Wells within the VOP have tended to produce water with increasing iron and manganese levels over time, explained Ward. The current main well, Well 3, surpassed the aesthetic maximum of manganese during this year’s testing, though it is within the Government of Canada’s maximum allowable concentration (MAC). The report concluded that the village has between four and six years before the levels surpass the MAC. As testing has not yet discovered a suitable replacement site, the report recommended treating the water for manganese and iron in the future.

What has baffled operations staff is why levels rise when they do. For the first several years of Well 2’s use, it saw minimal levels of both elements, but eventually saw a spike and it was relegated to backup status in 2014 in favour of Well 3. However, Well 3 is now starting to show some of the same tendencies, with levels of manganese starting to tick upwards and Ward expecting to start seeing rising amounts of iron within the next couple of years.
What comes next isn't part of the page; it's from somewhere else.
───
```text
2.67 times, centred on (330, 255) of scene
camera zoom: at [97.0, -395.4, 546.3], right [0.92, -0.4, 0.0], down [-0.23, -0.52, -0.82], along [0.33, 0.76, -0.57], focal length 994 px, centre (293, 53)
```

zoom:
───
In an effort to determine what is happening, Ward said crews are now testing water quality monthly as opposed to annually to see if factors such as time of year have an effect on the levels.

“The numbers just seem so hard to follow,” Mayor Mike Richman said as he asked for an explanation. “They spike and they fluctuate and they move all around.”

“It’s really hard to say because it’s 130 feet [40 metres] below the ground. It’s hard to explain or think of what could be causing these fluctuations,” Ward said.

While redeveloping a well when needed is a stopgap that can extend its life, there are a finite number of times it’s a viable option. Ultimately, the water will need to be treated for manganese and iron down the line, with Ward noting that the process for both is similar.

The treatment plant would run in the “millions of dollars,” he added.

Another concern is consumption levels. Though the town’s population growth has slowed in recent years, new development and continued growth will result in a 30 litre-per-second usage rate, the sustainable pumping rate for the source Pemberton Creek Fan Aquifer, within the next 15 to 20 years. The report recommends seeking a new source, improving leak detection and repair, and encouraging water conservation efforts.

Ward noted that consumption rates from roughly 2010 to 2015 are skewed because of the eventual discovery of a toonie-sized leak in a pipe, with usage even depleting the aquifer at some points. Recent consumption rates show an encouraging downward trend ever since.

“I can’t explain it, but it’s a good thing to see,” he said. 

However, the Village’s per-capita usage is still significantly higher than an average municipality at 611 litres per day compared to the average of 427 litres per day.

“There is room for improvement for our water consumption, either through water conservation measures, sprinkling restrictions, [and] identifying and repairing leaks,” Ward said. “If we could really lower our consumption to be more in line with the Canadian average, we could extend the life of the aquifer for a noticeable and a significant amount of time.”

Still, to be prepared, the municipality has been socking away cash.

In an interview following the meeting, Richman said council has long been preparing for these projects.

“These are all big-dollar projects for a community like ours and so we are not just starting to consider this. We’ve been considering this for a while,” Richman said. “We’ve been working for a number of years to build up our reserves and our water service.”

According to the Village’s audited 2019 financial statements, there was just over $750,000 in general water reserves as of Dec. 31, 2019.

Chief administrative officer Nikki Gilmore said no grants currently exist to help defray the costs of such projects, though the VOP will stay attentive for opportunities. Long-term borrowing would be an option if needed.

In addition to tapping every potential funding source, Richman also stressed the importance of ensuring other potential beneficiaries are identified.

“I’m hopeful that we are continuing to have conversations with Lil’wat Nation and looking at, potentially, joint aquifers, how we can approach this together and maybe we could supply all of our communities together,” he said during the meeting.